__Text segment__
•••
Foram 5 dias de acampamento. Para uns outros foram 10. Estar
acompanhando e colaborando com o acamapamento realizado entre os dias
19 e 24 de setembro, realizado proximo ao aeroporto de Gatwick,
Inglaterra, foi de fato antes de mais nada bastante inspirador. Nesse
local esta em fase de acabamento um novo centro de detencao de
imigrantes. Mesmo o governo ja tendo anunciado a possivel data de
inicio de funcionamento desse centro, centenas de pessoas nao aceitam o
fato da crescente politica europeia de criminalizacao dos imigrantes.

Pessoas
vindas de todas as partes da Inglaterra, mas tambem da Alemanha,
Franca, Espanha, Mexico, Holanda, Brasil, , Portugal, Zimbabuwe,
Australia, Palestina, Italia, Escocia, Irlanda, Pais Basco, Dinamarca e
Finlandia estavam presentes. Estive por la dois dias antes de comecar o
acampamento e pude me familiarizar bastante com o jeito ingles de
organizar encontros dessa natureza.

Primeiro creio ser interessante
esclarecer que apesar do acampamento chamar No Borders, seus
organizadores fazem parte de uma rede ja existente na Europa que vem a
mais de 5 anos lutando contra politicas segregacinistas e xenofobicas.
Reivindicam principalmente a libertacao de todos os imigrantes presos
em varios centros de detencao pela Europa, mas tambem a livre
circulacao de pessoas. “Ninguem eh ilegal” eh o que dizem a todo
momento. Essas pessoas entendem a responsabilidade historica dos paises
ricos da Europa para com a miseria e desiqualdade social e economica
dos paises mais pobres, particularmente Africa. Acreditam que todos
aqueles que chegam a Europa, seja por razoes economicas ou politicas,
merecem respeito e solidariedade, e nao o encarceramento que tem sido
praticado.

A Rede No Borders eh uma coalizazao de grupos menores que
sao autogestionados, horizontais e autonomos. As decisoes sao tomados
por consenso e em assembleias. Nao ha nenhuma forma de hierarquia, seja
entre os grupos ou os individuos presentes. Todo o acampamento foi
feito depois de diferentes divisoes de tarefas, decididas
principalmente nos ultimos 3 meses. As assembleias que precederam o dia
19 tinahm em torno de 70 pessoas, depois esse numero passou para 150 e
ouveram dias que tinham em torno de 250.

Mas sera que a coisa funciona
mesmo? Participei praticamente de todas as assembleias e posso afirmar
que sim. Assembleias diarias foram feitas para organizar o espaco,
garantindo o melhor modo possivel para se ter comida, higiene,
seguranca, organizacao das oficinas, e aquilo mais que fosse
necessario. Uma coisa que me chamou muita a atencao nas assembleias era
a paciencia e a educacao para cada um poder se expressar. Eu ficava
lembrando de varias assembleias que perticipei no Brasil e ria comigo
mesmo: sempre um caos e um quebra-pau enorme, mas a coisa acabava
acontecendo tambem. Jeitos distintos de se fazer a mesma coisa.
•••
__Directions__
Could you quote the text segment from "Foram 5 dias" up to and including "criminalizacao dos imigrantes."?

__Given material__
•••
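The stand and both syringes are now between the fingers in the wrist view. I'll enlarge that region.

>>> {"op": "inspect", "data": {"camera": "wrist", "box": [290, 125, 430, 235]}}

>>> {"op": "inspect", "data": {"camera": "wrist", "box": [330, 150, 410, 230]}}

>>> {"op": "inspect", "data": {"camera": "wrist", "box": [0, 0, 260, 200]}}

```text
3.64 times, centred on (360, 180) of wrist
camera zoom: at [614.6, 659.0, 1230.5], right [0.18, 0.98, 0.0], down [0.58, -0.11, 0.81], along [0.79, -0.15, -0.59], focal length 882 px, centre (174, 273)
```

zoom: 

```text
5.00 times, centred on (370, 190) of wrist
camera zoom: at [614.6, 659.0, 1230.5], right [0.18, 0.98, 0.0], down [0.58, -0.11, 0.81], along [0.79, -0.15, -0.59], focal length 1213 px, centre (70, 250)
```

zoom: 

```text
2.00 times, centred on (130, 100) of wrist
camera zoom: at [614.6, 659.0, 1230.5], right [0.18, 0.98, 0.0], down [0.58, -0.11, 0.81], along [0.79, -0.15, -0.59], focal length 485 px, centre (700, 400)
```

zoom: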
•••
__Problem solution__
Foram 5 dias de acampamento. Para uns outros foram 10. Estar
acompanhando e colaborando com o acamapamento realizado entre os dias
19 e 24 de setembro, realizado proximo ao aeroporto de Gatwick,
Inglaterra, foi de fato antes de mais nada bastante inspirador. Nesse
local esta em fase de acabamento um novo centro de detencao de
imigrantes. Mesmo o governo ja tendo anunciado a possivel data de
inicio de funcionamento desse centro, centenas de pessoas nao aceitam o
fato da crescente politica europeia de criminalizacao dos imigrantes.